In an example of personification, the speaker describes the piano as “moan[ing] with melody,” a phrase that powerfully expresses the pain and sadness channeled in the music. The speaker affirms his sense of the music’s sorrow when he comments on the “melancholy tone” (line 17) of the musician’s “sad raggy tune” (line 13). Overall, then, the speaker’s descriptions of the music’s droning and moaning sound symbolizes the deep sorrow that gives the blues its name.
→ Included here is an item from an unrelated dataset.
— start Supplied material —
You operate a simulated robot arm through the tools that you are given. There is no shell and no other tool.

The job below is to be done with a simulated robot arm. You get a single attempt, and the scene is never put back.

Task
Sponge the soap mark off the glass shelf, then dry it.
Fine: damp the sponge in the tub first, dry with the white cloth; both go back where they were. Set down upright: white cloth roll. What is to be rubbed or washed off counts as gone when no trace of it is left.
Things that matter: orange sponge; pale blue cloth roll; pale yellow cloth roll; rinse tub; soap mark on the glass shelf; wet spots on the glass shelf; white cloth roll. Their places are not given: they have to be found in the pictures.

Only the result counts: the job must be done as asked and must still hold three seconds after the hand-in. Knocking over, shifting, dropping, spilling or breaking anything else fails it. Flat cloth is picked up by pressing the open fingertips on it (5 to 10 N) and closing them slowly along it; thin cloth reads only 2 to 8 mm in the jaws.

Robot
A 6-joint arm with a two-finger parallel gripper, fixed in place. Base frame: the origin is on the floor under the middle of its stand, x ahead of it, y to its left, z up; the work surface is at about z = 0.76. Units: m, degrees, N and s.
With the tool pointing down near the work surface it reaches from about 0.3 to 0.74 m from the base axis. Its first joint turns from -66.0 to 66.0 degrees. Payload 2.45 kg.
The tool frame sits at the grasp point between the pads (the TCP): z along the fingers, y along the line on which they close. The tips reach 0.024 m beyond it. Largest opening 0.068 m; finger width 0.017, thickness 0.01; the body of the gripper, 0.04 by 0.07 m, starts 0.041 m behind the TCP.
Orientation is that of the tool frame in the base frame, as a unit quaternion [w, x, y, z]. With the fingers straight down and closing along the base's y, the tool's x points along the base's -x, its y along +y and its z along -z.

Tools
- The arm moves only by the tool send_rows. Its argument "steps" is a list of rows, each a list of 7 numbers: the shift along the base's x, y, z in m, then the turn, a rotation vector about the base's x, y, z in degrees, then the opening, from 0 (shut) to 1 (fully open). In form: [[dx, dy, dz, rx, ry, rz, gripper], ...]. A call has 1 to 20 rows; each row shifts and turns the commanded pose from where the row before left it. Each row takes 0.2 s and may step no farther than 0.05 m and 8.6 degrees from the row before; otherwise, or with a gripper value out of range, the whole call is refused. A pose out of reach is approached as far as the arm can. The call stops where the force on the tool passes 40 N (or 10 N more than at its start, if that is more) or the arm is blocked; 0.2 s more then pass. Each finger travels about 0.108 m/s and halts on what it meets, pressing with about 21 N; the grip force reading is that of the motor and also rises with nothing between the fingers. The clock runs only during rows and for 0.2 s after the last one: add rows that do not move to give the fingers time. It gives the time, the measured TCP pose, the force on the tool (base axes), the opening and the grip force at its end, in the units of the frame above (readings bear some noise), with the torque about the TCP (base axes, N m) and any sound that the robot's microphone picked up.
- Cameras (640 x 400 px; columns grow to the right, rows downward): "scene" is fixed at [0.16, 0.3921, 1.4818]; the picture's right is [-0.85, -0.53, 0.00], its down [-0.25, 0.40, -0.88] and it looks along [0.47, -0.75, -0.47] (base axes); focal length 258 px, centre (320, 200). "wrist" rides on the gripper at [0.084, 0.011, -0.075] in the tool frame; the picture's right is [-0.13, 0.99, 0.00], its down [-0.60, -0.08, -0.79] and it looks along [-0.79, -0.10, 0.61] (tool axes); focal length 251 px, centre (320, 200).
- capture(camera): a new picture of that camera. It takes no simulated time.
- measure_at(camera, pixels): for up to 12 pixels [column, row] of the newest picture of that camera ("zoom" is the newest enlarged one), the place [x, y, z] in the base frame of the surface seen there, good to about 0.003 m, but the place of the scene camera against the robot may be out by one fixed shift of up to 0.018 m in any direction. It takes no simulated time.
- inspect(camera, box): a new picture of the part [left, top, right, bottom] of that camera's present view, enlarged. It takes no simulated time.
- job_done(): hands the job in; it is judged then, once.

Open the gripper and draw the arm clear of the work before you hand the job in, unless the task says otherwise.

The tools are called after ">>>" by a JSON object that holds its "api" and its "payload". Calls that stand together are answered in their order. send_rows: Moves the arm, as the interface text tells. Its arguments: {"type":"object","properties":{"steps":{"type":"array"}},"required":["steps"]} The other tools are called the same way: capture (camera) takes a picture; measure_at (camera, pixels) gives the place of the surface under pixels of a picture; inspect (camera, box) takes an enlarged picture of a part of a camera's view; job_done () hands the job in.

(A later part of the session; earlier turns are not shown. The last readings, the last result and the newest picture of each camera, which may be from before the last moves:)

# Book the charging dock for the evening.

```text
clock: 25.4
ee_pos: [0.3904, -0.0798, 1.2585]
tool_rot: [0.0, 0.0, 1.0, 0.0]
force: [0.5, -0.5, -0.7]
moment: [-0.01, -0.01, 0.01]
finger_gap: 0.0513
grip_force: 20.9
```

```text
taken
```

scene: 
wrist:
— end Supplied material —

Weariness is a key motif in the poem, as indicated by the title Hughes chose for it. Based on the speaker’s description, blues music is far from upbeat. Everything he says about the music he heard the previous night suggests that it was droning, mellow, and even lulling. In fact, the speaker opens the poem by explicitly referring to the music as “drowsy.” Blues, then, is a form of music characterized by a certain weariness. But perhaps even more than the music itself, it is the musician whom the speaker considers weary. For instance, he identifies a certain lethargy in the musician’s “lazy sway,” which he references once each in lines 6 and 7. Then, in the closing lines of the poem, the speaker thinks about the musician going home, drained after his gig, and getting into bed. The speaker imagines that this man is so profoundly tired that he might even die in his sleep. If the musician really is as weary as the speaker suggests, it’s not just because he’s physically tired. Indeed, the musician isn’t just weary—he’s world-weary. That is, he’s existentially exhausted by the legacy of subjugation and oppression that form the sorrowful soul of the blues.